At several venues, fire marshals tried to stop the show. Lindy used to have to carry extra cash, and when the marshal told him that we could be fined if we lit up those helmets, Lindy pulled out his wad and asked, “How much?” In another city, the fire marshals required our roadies to wear firemen’s outfits, complete with helmets, when they lit us up. Mark Johnson, our tour manager, was, in some ways, the original Homer Simpson, so just imagine Homer with a full fire-retardant outfit trying to get it together to turn the right knobs and light the fire. It’s amazing we got through that tour alive.

In September 1992 we played the MTV awards show and picked up two awards for the “Give It Away” video and the viewer’s choice award for “Under the Bridge.” It must have been awkward for Arik to be onstage accepting awards for work that John had done. We were full of ourselves and obnoxious and loud that night. When we went up to get the breakthrough video award for “Give It Away,” Flea simulated masturbation. I had a list of thirty people I wanted to thank: artists, musicians, filmmakers, scholars—and Satan.
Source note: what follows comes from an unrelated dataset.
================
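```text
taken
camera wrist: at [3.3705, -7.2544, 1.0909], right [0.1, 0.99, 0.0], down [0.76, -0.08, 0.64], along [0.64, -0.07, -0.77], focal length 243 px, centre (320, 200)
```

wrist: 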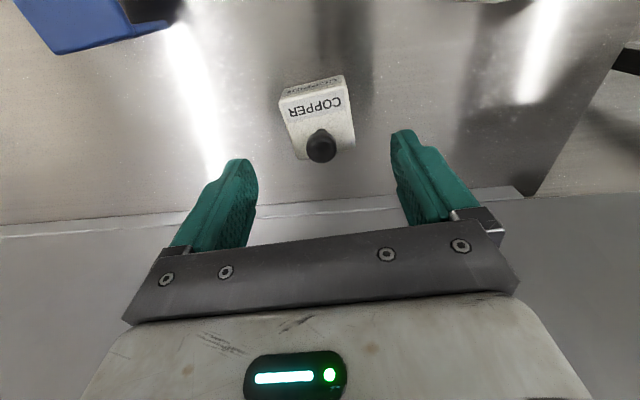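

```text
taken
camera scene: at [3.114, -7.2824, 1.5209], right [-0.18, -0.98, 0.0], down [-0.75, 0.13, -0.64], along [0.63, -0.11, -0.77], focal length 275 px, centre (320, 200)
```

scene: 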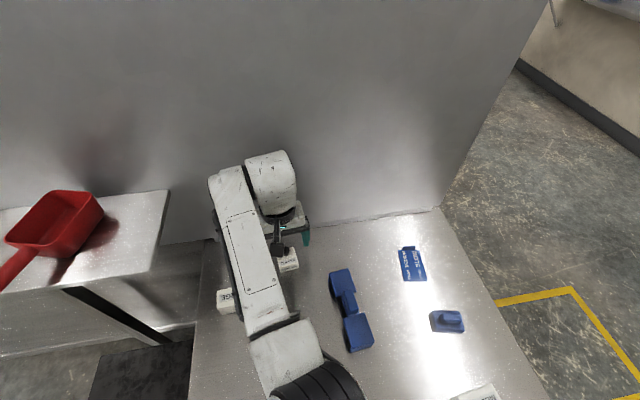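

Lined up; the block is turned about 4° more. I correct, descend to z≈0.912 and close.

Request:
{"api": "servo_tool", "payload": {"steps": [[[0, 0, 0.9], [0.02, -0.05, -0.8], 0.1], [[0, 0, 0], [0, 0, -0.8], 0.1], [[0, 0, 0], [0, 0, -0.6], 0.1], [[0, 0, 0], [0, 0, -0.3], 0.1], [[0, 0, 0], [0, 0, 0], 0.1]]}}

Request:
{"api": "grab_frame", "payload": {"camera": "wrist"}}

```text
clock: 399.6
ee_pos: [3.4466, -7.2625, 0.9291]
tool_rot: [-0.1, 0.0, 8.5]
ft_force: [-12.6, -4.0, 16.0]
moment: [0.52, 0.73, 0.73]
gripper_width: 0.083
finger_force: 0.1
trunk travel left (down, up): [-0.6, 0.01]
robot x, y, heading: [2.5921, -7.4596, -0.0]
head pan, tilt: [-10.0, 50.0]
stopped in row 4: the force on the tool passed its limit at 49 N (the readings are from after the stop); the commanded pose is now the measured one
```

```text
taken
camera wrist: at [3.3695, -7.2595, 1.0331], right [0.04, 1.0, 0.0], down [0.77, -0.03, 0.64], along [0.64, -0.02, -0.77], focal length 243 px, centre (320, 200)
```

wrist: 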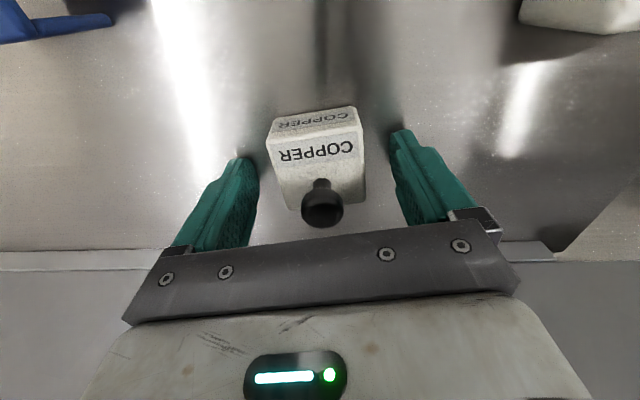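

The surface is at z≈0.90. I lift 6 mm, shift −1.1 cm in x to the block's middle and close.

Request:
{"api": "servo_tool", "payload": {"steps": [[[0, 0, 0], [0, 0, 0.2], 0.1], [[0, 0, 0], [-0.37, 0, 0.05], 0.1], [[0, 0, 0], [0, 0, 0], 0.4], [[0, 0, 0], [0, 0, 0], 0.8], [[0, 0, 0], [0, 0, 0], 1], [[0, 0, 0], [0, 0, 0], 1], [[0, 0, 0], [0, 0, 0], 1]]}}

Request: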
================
Back in Florida, my grandmother, who was a devout Christian, didn’t realize I was joking around and disowned me. A little while later, I asked my mom why I never got any letters anymore from Grandma Kiedis, and she said, “She thinks you’re in league with Satan.” I had to write Granny a postcard on her eightieth birthday, explaining that I wasn’t really a Satanist.

That fall we traveled to Australia and New Zealand to make up the dates we had canceled. Even though we weren’t on an arena level yet, since this was the first time we’d ever played there, the audiences were amazingly responsive. As soon as we set foot in New Zealand, I fell in love with the place. It seemed like a home away from home. There was more plant life than I’d ever seen, and towering majestic mountains and very few people. After our shows, everyone raced back home, but I decided to stay and explore the country.

I got a room in a cool art deco hotel in downtown Auckland and hung out with Greer, who was a native Kiwi. One night we were playing pool when a longhaired brunette goddess out of a Kiwi fairy tale walked into the room. She stood at the bar and watched me, and I got up the courage to approach her.

“What are you doing here?” I said, since she was out of place in the seedy bar.

“I came to find you,” she explained. “I heard you were in town, and I’ve come to get you.”

Julie got me, all right. We spent the rest of my stay together. We took a trip to the Rotorua, and checked out the giant hot mineral lakes and the mud pits. We broke into a national park and made love at the edge of a mud pit that was a big bubbling cauldron of steam and mud. On November 1, we celebrated my thirtieth birthday at the seaside home of Mr. and Mrs. Murdoch, who owned Warner Bros. records in New Zealand. They organized a beautiful picnic on the beach for me. It was a bittersweet milestone. I was far from home, surrounded by relative strangers. The band was doing great, but it also was not right. Ever since John left, we had kept forging on without stopping to look at the lack of perfection, just moving forward to try to keep it alive.